Document segment =
In [1]:

    

from pycalphad.core.solver import SolverBase, SolverResult, InteriorPointSolver

class NoOpSolver(SolverBase):
    ignore_convergence = True
    @staticmethod
    def solve(prob):
        return SolverResult(converged=False, x=prob.x0, chemical_potentials=None)
fastsolver = NoOpSolver()
ipsolver = InteriorPointSolver(verbose=False)


    

In [14]:

    

from pycalphad import Database, equilibrium, variables as v

dbf = Database('alzn_mey.tdb')

num_runs = 10
comps = ['AL', 'ZN', 'VA']
conds = {v.T: (300,1000,100), v.X('AL'): 0.7, v.P: 101325}
phases = sorted(dbf.phases.keys())

# Prime the cache
eq = equilibrium(dbf, comps, phases, conds, solver=fastsolver)


    

In [15]:

    

import time

start = time.perf_counter()

for _ in range(num_runs):
    eq_exact = equilibrium(dbf, comps, phases, conds, solver=ipsolver)
exact_tx = (time.perf_counter() - start) / num_runs


    

In [16]:

    

import numpy as np
results = []
for pdens in [10, 50, 100, 200, 300, 400, 500, 1000, 2000]:
    start = time.perf_counter()
    for _ in range(num_runs):
        eq = equilibrium(dbf, comps, phases, conds, solver=fastsolver, calc_opts={'pdens': pdens})

Given request 1 = Repeat exactly, and only, the lines below starting at the line that contains "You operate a" and ending at the line that contains "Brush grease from", inclusive of both.

Rows =
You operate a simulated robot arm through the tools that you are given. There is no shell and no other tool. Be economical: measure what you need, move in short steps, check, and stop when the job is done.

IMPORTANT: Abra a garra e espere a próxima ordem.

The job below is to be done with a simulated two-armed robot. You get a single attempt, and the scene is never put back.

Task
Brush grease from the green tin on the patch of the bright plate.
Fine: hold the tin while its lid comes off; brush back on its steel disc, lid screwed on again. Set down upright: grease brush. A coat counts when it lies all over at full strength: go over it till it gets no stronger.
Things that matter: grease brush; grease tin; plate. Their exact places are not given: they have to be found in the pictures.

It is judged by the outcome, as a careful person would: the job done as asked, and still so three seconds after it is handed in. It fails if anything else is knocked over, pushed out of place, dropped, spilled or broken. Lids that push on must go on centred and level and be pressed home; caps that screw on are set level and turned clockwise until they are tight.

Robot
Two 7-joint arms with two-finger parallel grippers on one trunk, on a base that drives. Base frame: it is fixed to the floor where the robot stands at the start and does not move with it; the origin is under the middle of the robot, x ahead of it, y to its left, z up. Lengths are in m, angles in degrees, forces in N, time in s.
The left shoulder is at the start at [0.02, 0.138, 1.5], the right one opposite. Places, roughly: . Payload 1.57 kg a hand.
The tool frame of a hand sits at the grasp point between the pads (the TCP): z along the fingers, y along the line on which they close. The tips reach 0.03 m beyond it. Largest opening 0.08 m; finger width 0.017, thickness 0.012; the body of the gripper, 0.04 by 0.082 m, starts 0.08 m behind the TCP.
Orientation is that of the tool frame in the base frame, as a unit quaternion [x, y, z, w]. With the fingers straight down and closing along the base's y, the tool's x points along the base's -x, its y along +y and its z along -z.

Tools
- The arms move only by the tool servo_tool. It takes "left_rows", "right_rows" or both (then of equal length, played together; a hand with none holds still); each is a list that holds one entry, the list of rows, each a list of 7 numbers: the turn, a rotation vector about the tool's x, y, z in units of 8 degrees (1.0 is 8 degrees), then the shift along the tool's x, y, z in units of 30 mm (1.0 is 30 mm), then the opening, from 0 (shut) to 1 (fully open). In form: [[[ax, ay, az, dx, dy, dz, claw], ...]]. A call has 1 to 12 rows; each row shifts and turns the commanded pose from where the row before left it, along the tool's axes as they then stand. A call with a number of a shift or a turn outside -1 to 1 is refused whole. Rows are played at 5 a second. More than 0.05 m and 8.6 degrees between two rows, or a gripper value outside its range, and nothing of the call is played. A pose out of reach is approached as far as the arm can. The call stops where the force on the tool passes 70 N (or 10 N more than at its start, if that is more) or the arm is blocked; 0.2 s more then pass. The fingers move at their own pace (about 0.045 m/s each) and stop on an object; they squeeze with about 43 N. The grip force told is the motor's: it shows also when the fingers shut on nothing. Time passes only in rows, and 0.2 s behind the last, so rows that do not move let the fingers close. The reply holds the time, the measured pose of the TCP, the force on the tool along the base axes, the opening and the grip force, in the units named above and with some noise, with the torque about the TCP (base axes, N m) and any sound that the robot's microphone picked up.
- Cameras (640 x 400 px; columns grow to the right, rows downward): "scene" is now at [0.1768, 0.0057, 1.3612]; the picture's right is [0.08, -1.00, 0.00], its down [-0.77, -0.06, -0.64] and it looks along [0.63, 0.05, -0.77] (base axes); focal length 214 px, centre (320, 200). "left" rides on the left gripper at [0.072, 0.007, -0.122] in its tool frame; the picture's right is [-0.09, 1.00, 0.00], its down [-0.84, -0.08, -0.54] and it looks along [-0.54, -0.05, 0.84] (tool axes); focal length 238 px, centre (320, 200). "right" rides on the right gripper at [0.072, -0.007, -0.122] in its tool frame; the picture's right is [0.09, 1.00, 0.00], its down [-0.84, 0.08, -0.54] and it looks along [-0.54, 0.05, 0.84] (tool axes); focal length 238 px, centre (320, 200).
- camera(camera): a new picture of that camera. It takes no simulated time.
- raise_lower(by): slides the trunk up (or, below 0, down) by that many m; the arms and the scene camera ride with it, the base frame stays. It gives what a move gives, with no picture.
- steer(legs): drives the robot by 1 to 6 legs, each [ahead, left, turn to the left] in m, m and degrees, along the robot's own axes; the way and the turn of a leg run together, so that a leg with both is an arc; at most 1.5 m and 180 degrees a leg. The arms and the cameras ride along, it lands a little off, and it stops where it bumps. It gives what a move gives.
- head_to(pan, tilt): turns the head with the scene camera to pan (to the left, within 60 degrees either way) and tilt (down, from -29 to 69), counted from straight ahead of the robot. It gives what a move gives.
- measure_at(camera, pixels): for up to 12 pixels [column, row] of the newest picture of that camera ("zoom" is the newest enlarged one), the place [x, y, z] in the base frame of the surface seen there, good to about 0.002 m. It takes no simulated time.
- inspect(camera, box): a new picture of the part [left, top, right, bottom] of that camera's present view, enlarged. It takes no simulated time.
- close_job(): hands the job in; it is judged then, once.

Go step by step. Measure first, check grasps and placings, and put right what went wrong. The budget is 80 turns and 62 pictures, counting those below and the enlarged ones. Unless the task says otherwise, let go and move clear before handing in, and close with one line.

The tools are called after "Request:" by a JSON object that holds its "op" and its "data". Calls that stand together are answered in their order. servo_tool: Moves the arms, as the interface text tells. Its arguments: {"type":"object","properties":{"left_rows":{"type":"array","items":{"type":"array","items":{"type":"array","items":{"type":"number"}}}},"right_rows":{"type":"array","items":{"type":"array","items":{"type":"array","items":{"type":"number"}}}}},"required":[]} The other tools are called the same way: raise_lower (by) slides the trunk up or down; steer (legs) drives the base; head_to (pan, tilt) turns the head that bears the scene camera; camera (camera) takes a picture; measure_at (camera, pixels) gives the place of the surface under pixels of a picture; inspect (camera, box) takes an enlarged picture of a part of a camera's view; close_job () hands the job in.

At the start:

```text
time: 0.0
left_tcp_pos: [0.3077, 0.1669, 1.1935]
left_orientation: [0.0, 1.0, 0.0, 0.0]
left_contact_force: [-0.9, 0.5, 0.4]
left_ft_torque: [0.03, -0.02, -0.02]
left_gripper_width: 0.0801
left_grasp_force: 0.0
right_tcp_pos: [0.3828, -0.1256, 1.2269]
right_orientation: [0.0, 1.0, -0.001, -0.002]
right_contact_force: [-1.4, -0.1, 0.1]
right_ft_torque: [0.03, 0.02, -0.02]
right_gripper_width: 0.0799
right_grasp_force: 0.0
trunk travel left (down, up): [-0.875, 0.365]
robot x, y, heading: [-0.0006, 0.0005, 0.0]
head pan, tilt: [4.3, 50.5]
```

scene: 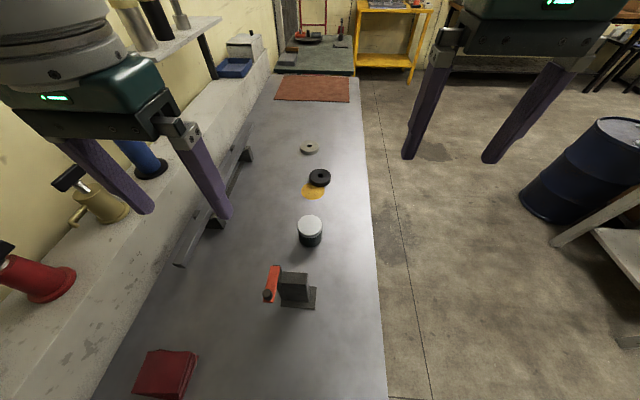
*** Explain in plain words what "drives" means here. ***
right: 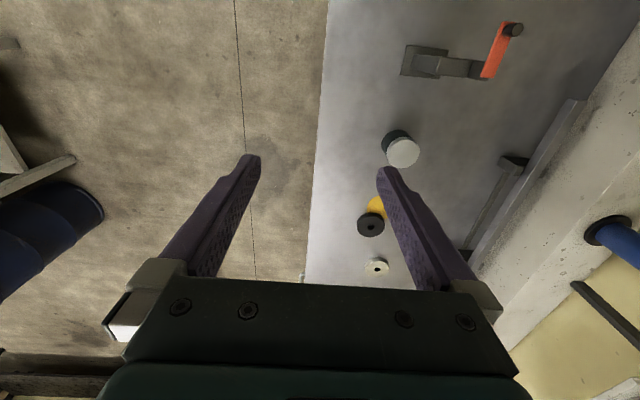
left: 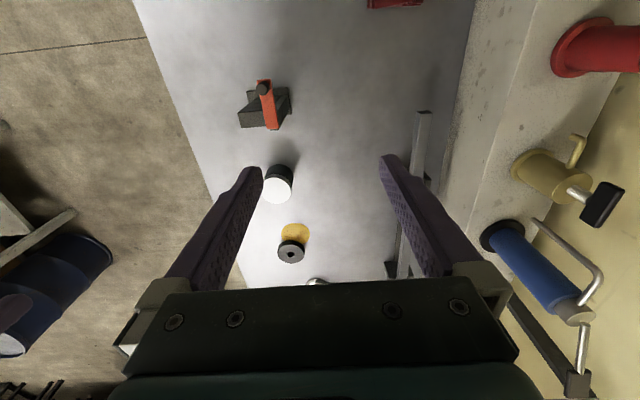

==

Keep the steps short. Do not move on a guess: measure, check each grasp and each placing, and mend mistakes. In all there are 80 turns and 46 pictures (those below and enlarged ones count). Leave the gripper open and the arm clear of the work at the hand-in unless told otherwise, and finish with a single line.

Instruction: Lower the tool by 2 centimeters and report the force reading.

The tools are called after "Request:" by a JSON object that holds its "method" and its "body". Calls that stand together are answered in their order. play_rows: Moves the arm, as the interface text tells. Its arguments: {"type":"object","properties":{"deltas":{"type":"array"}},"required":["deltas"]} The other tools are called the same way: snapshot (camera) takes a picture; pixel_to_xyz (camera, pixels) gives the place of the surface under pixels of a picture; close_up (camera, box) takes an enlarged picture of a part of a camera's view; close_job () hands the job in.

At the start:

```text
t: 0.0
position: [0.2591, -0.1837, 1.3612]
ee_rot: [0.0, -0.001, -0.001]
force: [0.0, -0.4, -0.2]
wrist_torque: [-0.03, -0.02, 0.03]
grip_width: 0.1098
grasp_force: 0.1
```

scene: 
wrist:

Given request 2 = Make a faithful copy of the document segment.

Written reply 1 =
You operate a simulated robot arm through the tools that you are given. There is no shell and no other tool. Be economical: measure what you need, move in short steps, check, and stop when the job is done.

IMPORTANT: Abra a garra e espere a próxima ordem.

The job below is to be done with a simulated two-armed robot. You get a single attempt, and the scene is never put back.

Task
Brush grease from the green tin on the patch of the bright plate.

Written reply 2 =
In [1]:

    

from pycalphad.core.solver import SolverBase, SolverResult, InteriorPointSolver

class NoOpSolver(SolverBase):
    ignore_convergence = True
    @staticmethod
    def solve(prob):
        return SolverResult(converged=False, x=prob.x0, chemical_potentials=None)
fastsolver = NoOpSolver()
ipsolver = InteriorPointSolver(verbose=False)


    

In [14]:

    

from pycalphad import Database, equilibrium, variables as v

dbf = Database('alzn_mey.tdb')

num_runs = 10
comps = ['AL', 'ZN', 'VA']
conds = {v.T: (300,1000,100), v.X('AL'): 0.7, v.P: 101325}
phases = sorted(dbf.phases.keys())

# Prime the cache
eq = equilibrium(dbf, comps, phases, conds, solver=fastsolver)


    

In [15]:

    

import time

start = time.perf_counter()

for _ in range(num_runs):
    eq_exact = equilibrium(dbf, comps, phases, conds, solver=ipsolver)
exact_tx = (time.perf_counter() - start) / num_runs


    

In [16]:

    

import numpy as np
results = []
for pdens in [10, 50, 100, 200, 300, 400, 500, 1000, 2000]:
    start = time.perf_counter()
    for _ in range(num_runs):
        eq = equilibrium(dbf, comps, phases, conds, solver=fastsolver, calc_opts={'pdens': pdens})